• QUOTED PASSAGE
Bees are on the hawksbeard and white clover until sun hit hard..
 
Fed two nucs, checked stores on others.
Lost two mini nucs to wasps desperate for food.

Two near continuous weeks rain decimating honey stores. Cold as well.
Waiting a warning about feeding.
Same here. 2 weeks of continuous rain, I have a nuc I had just moved into hive before the rain started. Looked in last weekend and hardly any stores at all. Got a message during the week from a nearby association that feeding might be required for smaller hives. They have consumed nearly 6 litres in under 48 hours! Hardly any additional honey in supers in my other 3 hives as they seem to be consuming whatever they are bringing in.
 
Awful weather here today, so spent a couple of hours making up some clearer board/eke combination.

With hives in two locations now it’s going to be the first year transporting supers to extract, so also cut a few extra boards to keep them sealed in transit.

Hopefully there’s still plenty of honey when we get to extract.
 
Awful weather here today, so spent a couple of hours making up some clearer board/eke combination.

With hives in two locations now it’s going to be the first year transporting supers to extract, so also cut a few extra boards to keep them sealed in transit.

Hopefully there’s still plenty of honey when we get to extract.

• SET TASKS
1. Show the exact text of the quoted passage starting from "Waiting a warning" and stopping at the end of "are bringing in.".
2. Give the continuation of the quoted passage.

• GIVEN DATA
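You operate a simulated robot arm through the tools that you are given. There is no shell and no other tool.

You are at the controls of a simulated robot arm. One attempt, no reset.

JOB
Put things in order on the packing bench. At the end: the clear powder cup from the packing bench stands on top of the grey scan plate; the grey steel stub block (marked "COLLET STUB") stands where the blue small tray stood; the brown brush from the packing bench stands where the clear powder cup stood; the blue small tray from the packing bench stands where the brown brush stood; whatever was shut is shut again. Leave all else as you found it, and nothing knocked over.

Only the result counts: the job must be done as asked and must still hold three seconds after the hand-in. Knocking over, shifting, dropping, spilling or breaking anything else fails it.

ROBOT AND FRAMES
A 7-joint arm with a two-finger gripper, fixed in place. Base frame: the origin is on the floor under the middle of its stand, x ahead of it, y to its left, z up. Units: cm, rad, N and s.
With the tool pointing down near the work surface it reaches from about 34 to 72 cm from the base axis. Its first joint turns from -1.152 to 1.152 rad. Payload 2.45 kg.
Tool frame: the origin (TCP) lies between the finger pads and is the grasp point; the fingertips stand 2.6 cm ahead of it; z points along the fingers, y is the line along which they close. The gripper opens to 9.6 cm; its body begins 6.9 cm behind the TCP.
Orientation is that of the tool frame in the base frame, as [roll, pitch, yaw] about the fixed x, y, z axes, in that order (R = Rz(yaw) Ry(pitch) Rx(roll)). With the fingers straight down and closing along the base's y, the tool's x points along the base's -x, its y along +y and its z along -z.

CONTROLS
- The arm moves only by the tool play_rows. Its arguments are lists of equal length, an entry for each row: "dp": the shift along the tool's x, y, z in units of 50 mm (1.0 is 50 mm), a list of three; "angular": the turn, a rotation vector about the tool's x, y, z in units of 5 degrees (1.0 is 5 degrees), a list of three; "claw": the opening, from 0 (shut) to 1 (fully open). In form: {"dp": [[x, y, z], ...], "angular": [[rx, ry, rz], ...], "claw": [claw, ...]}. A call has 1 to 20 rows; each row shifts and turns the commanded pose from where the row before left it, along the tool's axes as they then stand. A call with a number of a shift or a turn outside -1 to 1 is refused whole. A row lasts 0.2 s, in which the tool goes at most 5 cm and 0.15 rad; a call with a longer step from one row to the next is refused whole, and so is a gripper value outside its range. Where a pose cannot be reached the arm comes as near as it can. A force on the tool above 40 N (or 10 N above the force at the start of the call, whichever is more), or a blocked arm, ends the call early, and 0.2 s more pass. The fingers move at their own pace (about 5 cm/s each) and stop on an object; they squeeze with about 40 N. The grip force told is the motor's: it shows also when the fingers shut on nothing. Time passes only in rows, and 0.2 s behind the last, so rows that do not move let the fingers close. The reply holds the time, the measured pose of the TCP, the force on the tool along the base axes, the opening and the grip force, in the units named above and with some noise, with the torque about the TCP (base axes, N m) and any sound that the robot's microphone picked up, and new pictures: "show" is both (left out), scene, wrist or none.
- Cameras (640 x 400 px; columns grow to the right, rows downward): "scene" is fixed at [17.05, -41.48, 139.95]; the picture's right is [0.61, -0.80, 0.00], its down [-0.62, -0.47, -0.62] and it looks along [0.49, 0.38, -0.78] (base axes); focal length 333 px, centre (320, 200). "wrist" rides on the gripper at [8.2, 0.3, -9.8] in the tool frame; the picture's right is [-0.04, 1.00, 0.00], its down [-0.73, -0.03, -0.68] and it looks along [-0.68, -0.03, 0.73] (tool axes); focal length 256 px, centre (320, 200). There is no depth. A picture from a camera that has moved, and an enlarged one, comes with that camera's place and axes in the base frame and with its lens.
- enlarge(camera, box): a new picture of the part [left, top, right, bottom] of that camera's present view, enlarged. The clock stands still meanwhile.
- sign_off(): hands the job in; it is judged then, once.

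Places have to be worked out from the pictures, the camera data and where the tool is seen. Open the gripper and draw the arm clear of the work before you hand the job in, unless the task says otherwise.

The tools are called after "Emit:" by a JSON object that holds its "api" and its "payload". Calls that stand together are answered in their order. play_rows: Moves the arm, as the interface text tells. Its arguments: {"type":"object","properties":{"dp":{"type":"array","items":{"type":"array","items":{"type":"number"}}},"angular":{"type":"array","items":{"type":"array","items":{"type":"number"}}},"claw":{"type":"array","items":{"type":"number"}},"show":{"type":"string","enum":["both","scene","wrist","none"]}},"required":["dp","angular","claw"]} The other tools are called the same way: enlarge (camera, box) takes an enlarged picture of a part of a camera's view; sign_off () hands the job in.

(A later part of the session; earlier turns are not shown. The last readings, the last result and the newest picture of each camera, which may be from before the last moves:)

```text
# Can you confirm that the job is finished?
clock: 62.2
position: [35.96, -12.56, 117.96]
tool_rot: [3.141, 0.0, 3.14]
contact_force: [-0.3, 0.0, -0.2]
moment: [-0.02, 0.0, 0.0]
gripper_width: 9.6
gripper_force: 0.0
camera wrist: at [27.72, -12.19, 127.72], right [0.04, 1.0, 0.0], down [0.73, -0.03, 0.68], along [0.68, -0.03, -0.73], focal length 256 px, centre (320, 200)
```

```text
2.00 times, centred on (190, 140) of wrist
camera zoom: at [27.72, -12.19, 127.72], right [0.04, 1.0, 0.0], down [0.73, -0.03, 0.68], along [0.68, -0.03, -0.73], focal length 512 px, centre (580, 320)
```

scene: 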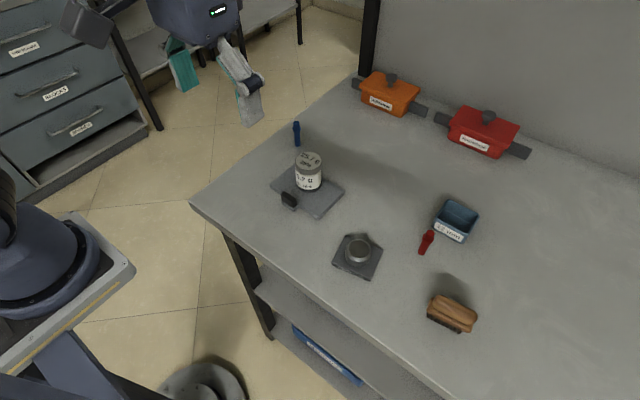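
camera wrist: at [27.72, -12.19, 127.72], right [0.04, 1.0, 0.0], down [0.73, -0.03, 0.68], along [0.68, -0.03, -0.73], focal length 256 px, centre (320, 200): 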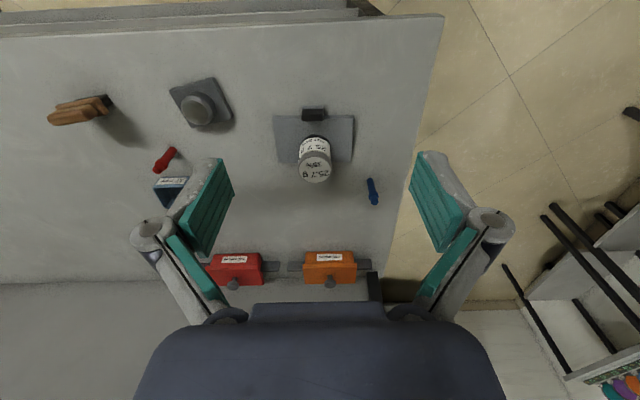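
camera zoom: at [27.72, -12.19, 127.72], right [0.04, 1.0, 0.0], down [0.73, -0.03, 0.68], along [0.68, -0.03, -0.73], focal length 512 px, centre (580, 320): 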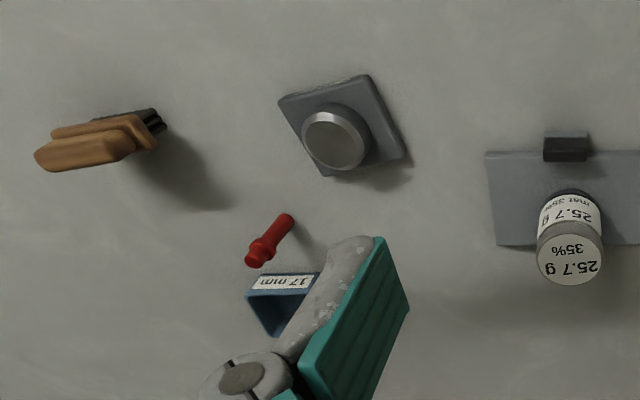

• PER-TASK OUTPUTS
1.
Waiting a warning about feeding.
Same here. 2 weeks of continuous rain, I have a nuc I had just moved into hive before the rain started. Looked in last weekend and hardly any stores at all. Got a message during the week from a nearby association that feeding might be required for smaller hives. They have consumed nearly 6 litres in under 48 hours! Hardly any additional honey in supers in my other 3 hives as they seem to be consuming whatever they are bringing in.

2.
An inverted roof is handy when transporting full shallows.
 
It certainly is. I have replaced all my Swienty broods with Abelo and deep roofs so I have a few of the old roofs. They are jolly handy.
Thanks for the tip. Unfortunately all of the roofs i have are in use right now, but its definitely one I’ll bear in mind for next year when I expect to be moving a lot more (when the honey room should be ready).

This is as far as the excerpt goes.